While it’s not clear who carried out the deadly attack on the St. Petersburg metro, there are two groups that have both the capability and the intent to carry out large-scale terrorist attacks in Russian cities.
First, there are Chechen separatists who have mounted a wide range of terrorist attacks in Russia. The Russians have been waging wars with these separatists since the 19th century.
Leo Tolstoy served in an artillery regiment in the Caucasus and wrote about his experience in “The Cossacks,” saying of the Chechens: “No one spoke of hatred for the Russians. The feeling which the Chechens felt, both young and old, was stronger than hatred.”
That hatred lingers. In 2002, Chechen militants raided a Moscow theater, where they took hundreds hostage and 130 were killed. Two years later, Chechen militants bombed a metro station in Moscow, killing 39.
In 2004, Chechen militants took hundreds of students and others hostage at a school in Beslan. The resultant multi-day siege, which Russia broke with the use of tanks, resulted in more than 300 deaths.
Militants continued such attacks through the late 2000s. In 2009, militants reportedly directed by the Caucasus Emirate, an Islamist group run by the Chechen warlord Doku Umarov, killed 28 people in a suicide bombing attack on the high-speed railway linking St. Petersburg and Moscow. Umarov’s group also claimed a 2011 attack on Moscow’s Domodedovo airport that killed 37 people.
But more recently, ISIS has mounted a series of terrorist attacks and plots against Russia. ISIS despises the Russian government for its support of the Syrian dictator Bashar al-Assad, and so it’s no surprise that ISIS began targeting Russia in 2015, around the same time that Russia first intervened in the Syrian civil war.
It has also increasingly subsumed large parts of the Chechen militant movement that had already been moving in a more Islamist direction.
Indeed, Russian citizens — many of whom are from the largely Muslim Caucasus region of Russia and a good number of whom are Chechen — are the largest group of ISIS foot soldiers from a non-Muslim majority country.

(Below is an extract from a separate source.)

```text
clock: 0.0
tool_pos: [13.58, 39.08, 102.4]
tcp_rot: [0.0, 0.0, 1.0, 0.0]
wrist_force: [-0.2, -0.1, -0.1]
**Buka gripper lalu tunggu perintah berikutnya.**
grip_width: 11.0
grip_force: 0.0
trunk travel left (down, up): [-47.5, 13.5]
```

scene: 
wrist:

In June 2015, ISIS announced the establishment of a “province” in Russia’s Caucasus region. Because the conflict in the Caucasus had tamped down in recent years, the announcement of the group’s Caucasus province stoked concern about the potential for terrorism. And, indeed, ISIS quickly began to carry out operations in the Caucasus. In September 2015, it claimed its first attack, which targeted a Russian military barracks in southern Dagestan.
Three months later, ISIS carried out another attack in which a gunman killed one person and injured 11 others at the Derbent citadel, a UNESCO World Heritage site in Dagestan.
Then, in February 2016, ISIS’ Caucasus Province mounted a suicide attack on a police checkpoint in Dagestan, which it followed one month later with two more attacks on Russian soldiers also in Dagestan.
ISIS also clearly signaled that it was planning attacks outside the Caucasus region and was planning to bring its so-called holy war to the key Russian cities of St. Petersburg and Moscow.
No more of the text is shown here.